- **AIM OF THE TASK**: Make a faithful copy of the source passage.

- **SOURCE PASSAGE**:
__________

Figure 1(b) shows a selection of IPES spectra along the high symmetry directions of MoS2(0001) surface Brillouin zone. IPES is a very low intensity measurement, so the experimental band structure measurements include far less wave vector sampling than angle-resolved photoemission measurements of Figure 1(a). Nonetheless, there is clear evidence of dispersion for multiple bands along both symmetry lines, Γ¯M¯K¯. The experimental wave vector dependent band mapping for the unoccupied states shows the trends expected from theory (DFT), but the agreement is not nearly as good as seen for the occupied states, as summarized in Figure 2. The experimental band structure of the unoccupied states, while in reasonable agreement with the expectations of DFT close to EF (green), diverges significantly from the DFT predictions well above the Fermi level (red and blue). It is a known problem that DFT must be rescaled for comparison with experimental results for unoccupied states.29,30 Here, the electronic band structure along the Γ¯K¯M¯Γ¯ directions were calculated with 159 k-points, but no corrections were made for finite temperature or final state effects in our model calculations.

FIG. 2.

The combined occupied and unoccupied band dispersion obtained from photoemission and inverse photoemission (Figure 1) along both M¯-Γ¯-K¯ symmetry directions. Those black dots are the results of the density functional theory for the surface and near surface weighted bands of MoS2(0001) calculation and overlapped on the experimental results, in the region of the Fermi level both below (ARPES) and above (IPES) EF, respectively.

FIG. 2.

The combined occupied and unoccupied band dispersion obtained from photoemission and inverse photoemission (Figure 1) along both M¯-Γ¯-K¯ symmetry directions. Those black dots are the results of the density functional theory for the surface and near surface weighted bands of MoS2(0001) calculation and overlapped on the experimental results, in the region of the Fermi level both below (ARPES) and above (IPES) EF, respectively.

__________

- **SUPPLIED MATERIAL**:

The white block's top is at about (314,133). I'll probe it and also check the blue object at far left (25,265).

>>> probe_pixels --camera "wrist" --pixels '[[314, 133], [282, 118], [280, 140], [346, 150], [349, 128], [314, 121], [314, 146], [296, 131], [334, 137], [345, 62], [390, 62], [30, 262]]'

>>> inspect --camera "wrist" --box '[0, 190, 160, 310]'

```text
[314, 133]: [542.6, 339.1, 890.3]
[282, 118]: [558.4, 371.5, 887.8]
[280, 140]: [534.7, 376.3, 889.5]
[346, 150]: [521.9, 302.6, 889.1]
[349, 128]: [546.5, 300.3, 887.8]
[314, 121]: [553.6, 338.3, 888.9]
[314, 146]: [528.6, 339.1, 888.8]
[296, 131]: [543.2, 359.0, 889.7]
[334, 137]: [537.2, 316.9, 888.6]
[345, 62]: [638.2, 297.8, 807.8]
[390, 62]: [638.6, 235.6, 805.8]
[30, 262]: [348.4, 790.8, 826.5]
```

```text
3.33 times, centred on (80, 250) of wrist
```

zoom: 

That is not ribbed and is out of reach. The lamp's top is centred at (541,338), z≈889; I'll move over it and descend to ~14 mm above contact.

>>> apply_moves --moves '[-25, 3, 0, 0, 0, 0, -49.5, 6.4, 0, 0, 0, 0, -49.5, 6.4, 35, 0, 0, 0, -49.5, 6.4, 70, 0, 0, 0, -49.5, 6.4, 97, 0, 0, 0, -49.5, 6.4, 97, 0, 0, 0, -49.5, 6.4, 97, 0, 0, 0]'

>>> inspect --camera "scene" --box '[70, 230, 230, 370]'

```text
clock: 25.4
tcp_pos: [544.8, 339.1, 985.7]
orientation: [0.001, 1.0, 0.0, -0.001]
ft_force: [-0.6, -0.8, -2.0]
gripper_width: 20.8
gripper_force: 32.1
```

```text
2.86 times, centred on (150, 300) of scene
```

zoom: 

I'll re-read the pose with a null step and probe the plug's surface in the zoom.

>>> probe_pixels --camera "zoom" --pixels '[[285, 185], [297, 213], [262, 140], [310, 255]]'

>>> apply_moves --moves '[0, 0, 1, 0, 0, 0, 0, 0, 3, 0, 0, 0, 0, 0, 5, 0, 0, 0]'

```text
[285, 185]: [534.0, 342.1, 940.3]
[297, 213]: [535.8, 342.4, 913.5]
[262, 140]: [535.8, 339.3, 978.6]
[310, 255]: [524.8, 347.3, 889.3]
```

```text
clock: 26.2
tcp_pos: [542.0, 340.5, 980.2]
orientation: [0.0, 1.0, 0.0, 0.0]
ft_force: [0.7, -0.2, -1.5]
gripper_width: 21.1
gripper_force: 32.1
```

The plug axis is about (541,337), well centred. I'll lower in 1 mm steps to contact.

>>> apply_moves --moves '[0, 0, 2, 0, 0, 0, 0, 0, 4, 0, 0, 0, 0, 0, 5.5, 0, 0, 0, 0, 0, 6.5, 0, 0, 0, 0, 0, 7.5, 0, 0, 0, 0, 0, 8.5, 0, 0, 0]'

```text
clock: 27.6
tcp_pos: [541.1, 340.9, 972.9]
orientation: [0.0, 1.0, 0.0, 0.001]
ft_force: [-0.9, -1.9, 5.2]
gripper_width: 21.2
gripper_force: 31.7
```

__________

- **RESPONSE TO THIS TASK**:
Figure 1(b) shows a selection of IPES spectra along the high symmetry directions of MoS2(0001) surface Brillouin zone. IPES is a very low intensity measurement, so the experimental band structure measurements include far less wave vector sampling than angle-resolved photoemission measurements of Figure 1(a). Nonetheless, there is clear evidence of dispersion for multiple bands along both symmetry lines, Γ¯M¯K¯. The experimental wave vector dependent band mapping for the unoccupied states shows the trends expected from theory (DFT), but the agreement is not nearly as good as seen for the occupied states, as summarized in Figure 2. The experimental band structure of the unoccupied states, while in reasonable agreement with the expectations of DFT close to EF (green), diverges significantly from the DFT predictions well above the Fermi level (red and blue). It is a known problem that DFT must be rescaled for comparison with experimental results for unoccupied states.29,30 Here, the electronic band structure along the Γ¯K¯M¯Γ¯ directions were calculated with 159 k-points, but no corrections were made for finite temperature or final state effects in our model calculations.

FIG. 2.

The combined occupied and unoccupied band dispersion obtained from photoemission and inverse photoemission (Figure 1) along both M¯-Γ¯-K¯ symmetry directions. Those black dots are the results of the density functional theory for the surface and near surface weighted bands of MoS2(0001) calculation and overlapped on the experimental results, in the region of the Fermi level both below (ARPES) and above (IPES) EF, respectively.

FIG. 2.

The combined occupied and unoccupied band dispersion obtained from photoemission and inverse photoemission (Figure 1) along both M¯-Γ¯-K¯ symmetry directions. Those black dots are the results of the density functional theory for the surface and near surface weighted bands of MoS2(0001) calculation and overlapped on the experimental results, in the region of the Fermi level both below (ARPES) and above (IPES) EF, respectively.